The slope of PO = Slope of P’O
\[\Rightarrow \dfrac{2a{{t}_{1}}}{a{{t}_{1}}^{2}-R}=\dfrac{-2a{{t}_{2}}}{R-a{{t}_{2}}^{2}}\]
On cross multiplying, we get,
\[\Rightarrow 2a{{t}_{1}}\left( R-a{{t}_{2}}^{2} \right)=-2a{{t}_{2}}\left( a{{t}_{1}}^{2}-R \right)\]
\[\Rightarrow {{t}_{1}}R-a{{t}_{2}}^{2}{{t}_{1}}=-a{{t}_{1}}^{2}{{t}_{2}}+{{t}_{2}}R\]
\[\Rightarrow R\left( {{t}_{1}}-{{t}_{2}} \right)=a{{t}_{2}}^{2}{{t}_{1}}-a{{t}_{1}}^{2}{{t}_{2}}\]
\[\Rightarrow R=\dfrac{a{{t}_{1}}{{t}_{2}}\left( {{t}_{2}}-{{t}_{1}} \right)}{\left( {{t}_{1}}-{{t}_{2}} \right)}\]
\[\Rightarrow R=-a{{t}_{1}}{{t}_{2}}\]
Hence, the value of R is \[-a{{t}_{1}}{{t}_{2}}.\]
So, we have,
\[VO=R\]
\[VM=a{{t}_{1}}^{2}\]
\[V{{M}^{'}}=a{{t}_{2}}^{2}\]
\[\Rightarrow V{{O}^{2}}={{R}^{2}}\]
Substituting \[R=-a{{t}_{1}}{{t}_{2}}\]
\[\Rightarrow V{{O}^{2}}={{R}^{2}}\]
\[\Rightarrow V{{O}^{2}}={{\left( -a{{t}_{1}}{{t}_{2}} \right)}^{2}}\]
\[\Rightarrow V{{O}^{2}}={{a}^{2}}{{t}_{1}}^{2}{{t}_{2}}^{2}\]

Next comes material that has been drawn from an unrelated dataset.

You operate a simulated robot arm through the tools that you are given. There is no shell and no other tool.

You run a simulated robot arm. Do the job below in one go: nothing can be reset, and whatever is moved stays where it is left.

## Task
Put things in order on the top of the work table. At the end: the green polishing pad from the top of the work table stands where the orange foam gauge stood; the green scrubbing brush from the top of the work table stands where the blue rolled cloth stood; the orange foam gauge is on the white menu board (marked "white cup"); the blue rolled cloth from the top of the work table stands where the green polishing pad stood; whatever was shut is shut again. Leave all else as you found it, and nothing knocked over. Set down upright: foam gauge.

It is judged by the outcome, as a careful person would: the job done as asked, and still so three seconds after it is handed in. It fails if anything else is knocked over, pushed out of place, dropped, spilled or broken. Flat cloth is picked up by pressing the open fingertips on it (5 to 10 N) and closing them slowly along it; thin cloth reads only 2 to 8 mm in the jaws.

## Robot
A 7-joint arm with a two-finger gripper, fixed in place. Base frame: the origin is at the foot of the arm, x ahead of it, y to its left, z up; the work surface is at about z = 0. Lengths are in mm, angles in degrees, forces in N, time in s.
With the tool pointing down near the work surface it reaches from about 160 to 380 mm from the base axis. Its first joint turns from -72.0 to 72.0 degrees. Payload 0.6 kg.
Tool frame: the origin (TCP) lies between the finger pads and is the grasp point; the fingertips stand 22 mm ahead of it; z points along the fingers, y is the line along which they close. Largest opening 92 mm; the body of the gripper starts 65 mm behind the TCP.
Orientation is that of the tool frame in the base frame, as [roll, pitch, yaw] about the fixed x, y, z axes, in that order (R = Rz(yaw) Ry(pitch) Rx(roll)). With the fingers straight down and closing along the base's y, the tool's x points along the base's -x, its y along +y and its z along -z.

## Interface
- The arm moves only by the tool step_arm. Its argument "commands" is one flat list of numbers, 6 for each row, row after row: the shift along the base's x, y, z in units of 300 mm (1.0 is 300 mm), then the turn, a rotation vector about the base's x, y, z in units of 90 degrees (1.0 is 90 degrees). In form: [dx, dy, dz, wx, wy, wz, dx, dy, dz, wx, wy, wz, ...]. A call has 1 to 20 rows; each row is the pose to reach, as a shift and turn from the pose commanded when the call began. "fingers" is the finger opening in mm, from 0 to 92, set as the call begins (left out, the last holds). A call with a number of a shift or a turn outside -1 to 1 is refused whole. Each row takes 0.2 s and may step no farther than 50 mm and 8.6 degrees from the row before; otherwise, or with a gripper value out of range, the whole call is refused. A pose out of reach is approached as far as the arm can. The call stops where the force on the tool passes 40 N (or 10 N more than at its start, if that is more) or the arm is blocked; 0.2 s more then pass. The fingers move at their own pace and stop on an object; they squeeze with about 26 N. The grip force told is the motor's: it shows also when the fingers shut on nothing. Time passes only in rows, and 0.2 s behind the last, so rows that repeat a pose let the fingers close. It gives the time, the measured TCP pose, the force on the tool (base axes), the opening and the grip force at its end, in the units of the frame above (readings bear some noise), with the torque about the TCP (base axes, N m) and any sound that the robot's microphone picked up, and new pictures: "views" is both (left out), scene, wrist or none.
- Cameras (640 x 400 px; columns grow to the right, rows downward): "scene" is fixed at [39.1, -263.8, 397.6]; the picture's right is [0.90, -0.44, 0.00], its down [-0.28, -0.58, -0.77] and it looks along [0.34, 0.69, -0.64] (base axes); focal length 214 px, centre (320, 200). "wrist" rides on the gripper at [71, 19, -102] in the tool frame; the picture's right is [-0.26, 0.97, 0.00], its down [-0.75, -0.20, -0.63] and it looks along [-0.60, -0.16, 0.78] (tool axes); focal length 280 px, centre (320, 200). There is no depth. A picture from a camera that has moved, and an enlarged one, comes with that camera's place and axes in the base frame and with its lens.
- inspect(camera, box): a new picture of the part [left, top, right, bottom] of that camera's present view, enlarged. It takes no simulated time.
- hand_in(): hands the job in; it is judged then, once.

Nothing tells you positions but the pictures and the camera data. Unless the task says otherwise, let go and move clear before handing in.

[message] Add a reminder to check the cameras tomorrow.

\[\Rightarrow V{{O}^{2}}=a{{t}_{1}}^{2}a{{t}_{2}}^{2}\]
\[\Rightarrow V{{O}^{2}}=VM.V{{M}^{'}}\]
\[\Rightarrow {{\left( VO \right)}^{2}}=VM.V{{M}^{'}}\]

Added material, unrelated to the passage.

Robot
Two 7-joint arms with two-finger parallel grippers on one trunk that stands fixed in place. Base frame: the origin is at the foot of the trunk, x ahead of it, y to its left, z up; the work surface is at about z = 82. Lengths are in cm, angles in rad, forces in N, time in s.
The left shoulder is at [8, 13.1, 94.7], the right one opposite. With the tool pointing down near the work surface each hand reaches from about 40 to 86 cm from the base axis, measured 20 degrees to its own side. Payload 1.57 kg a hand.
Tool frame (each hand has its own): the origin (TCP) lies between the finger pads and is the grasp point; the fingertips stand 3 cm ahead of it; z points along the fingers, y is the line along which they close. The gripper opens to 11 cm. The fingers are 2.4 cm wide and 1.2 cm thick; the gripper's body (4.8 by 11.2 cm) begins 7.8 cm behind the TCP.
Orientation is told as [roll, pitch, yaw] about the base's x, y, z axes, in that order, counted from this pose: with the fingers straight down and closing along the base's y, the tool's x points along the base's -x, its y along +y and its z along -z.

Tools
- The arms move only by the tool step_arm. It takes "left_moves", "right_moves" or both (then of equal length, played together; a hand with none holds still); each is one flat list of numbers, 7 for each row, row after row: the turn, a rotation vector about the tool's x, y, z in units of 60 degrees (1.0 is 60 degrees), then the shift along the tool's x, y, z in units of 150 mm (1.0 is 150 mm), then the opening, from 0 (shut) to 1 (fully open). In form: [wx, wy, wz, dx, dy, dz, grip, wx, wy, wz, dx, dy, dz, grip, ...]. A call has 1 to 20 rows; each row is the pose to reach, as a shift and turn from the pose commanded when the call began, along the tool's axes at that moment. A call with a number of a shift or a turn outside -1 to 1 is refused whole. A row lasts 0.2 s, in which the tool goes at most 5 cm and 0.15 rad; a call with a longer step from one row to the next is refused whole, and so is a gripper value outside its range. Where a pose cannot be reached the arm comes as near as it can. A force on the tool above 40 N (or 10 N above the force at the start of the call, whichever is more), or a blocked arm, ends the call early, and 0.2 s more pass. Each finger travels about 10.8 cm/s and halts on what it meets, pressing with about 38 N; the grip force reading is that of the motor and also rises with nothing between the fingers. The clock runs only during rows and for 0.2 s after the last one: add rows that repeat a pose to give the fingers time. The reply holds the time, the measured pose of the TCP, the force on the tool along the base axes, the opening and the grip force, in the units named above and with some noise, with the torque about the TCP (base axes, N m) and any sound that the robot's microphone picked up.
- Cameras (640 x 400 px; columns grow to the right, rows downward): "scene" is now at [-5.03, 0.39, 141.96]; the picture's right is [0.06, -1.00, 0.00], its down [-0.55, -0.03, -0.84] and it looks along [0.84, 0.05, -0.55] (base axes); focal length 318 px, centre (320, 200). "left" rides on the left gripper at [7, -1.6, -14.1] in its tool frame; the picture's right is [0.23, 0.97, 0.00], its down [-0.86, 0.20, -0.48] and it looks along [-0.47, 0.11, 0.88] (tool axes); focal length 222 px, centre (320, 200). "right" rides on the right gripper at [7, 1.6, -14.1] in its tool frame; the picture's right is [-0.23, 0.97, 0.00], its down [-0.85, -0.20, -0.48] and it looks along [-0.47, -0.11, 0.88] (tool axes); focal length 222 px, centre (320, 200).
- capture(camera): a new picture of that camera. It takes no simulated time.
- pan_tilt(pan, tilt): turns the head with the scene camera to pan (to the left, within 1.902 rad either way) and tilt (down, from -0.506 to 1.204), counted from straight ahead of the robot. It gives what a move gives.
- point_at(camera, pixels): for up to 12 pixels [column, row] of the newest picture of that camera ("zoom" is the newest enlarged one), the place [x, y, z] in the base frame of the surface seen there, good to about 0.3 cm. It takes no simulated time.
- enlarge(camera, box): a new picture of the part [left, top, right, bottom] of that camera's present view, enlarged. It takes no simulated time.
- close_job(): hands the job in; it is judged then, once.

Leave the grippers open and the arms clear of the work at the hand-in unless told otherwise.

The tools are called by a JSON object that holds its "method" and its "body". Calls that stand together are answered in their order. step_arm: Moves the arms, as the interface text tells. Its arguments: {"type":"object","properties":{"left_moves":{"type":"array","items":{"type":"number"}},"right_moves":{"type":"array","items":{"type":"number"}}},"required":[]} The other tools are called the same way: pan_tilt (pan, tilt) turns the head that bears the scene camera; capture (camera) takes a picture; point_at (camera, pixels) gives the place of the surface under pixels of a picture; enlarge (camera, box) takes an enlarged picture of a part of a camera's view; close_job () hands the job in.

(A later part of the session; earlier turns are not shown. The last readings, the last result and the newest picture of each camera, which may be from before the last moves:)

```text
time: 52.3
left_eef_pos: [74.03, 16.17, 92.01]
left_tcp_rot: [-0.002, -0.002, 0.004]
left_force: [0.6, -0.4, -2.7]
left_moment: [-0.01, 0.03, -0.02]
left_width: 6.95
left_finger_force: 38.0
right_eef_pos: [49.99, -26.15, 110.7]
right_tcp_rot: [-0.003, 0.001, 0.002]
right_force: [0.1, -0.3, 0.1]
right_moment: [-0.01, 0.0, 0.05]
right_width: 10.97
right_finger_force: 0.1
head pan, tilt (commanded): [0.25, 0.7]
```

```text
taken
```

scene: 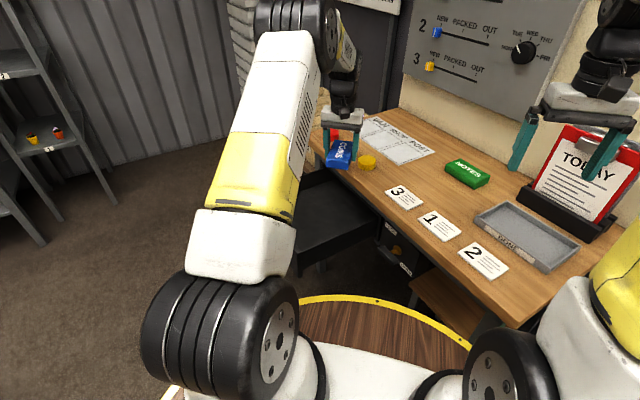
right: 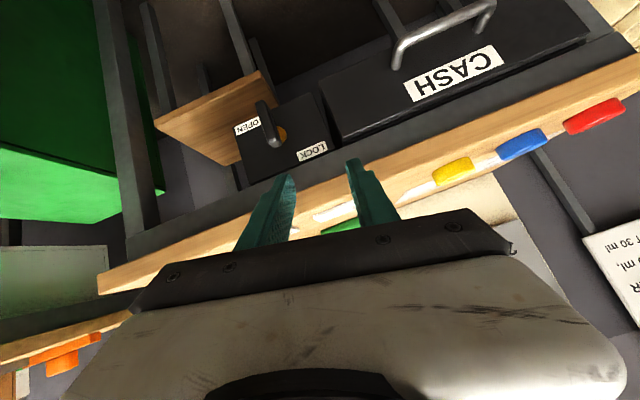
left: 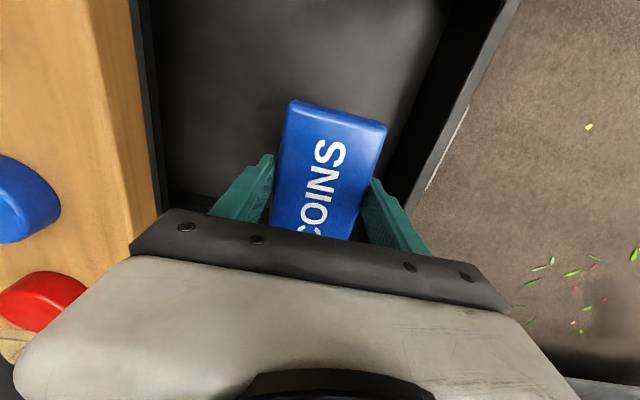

Hence, VM, VO, VM’ are in GP.

So, the correct answer is “Option (c)”.

Note: When three numbers a, b and c are in GP, then they can be written as \[ac={{b}^{2}}.\] Here, we have obtained the answer as \[{{\left( VO \right)}^{2}}=VM.V{{M}^{'}}\] the number using the above stated theory are in GP.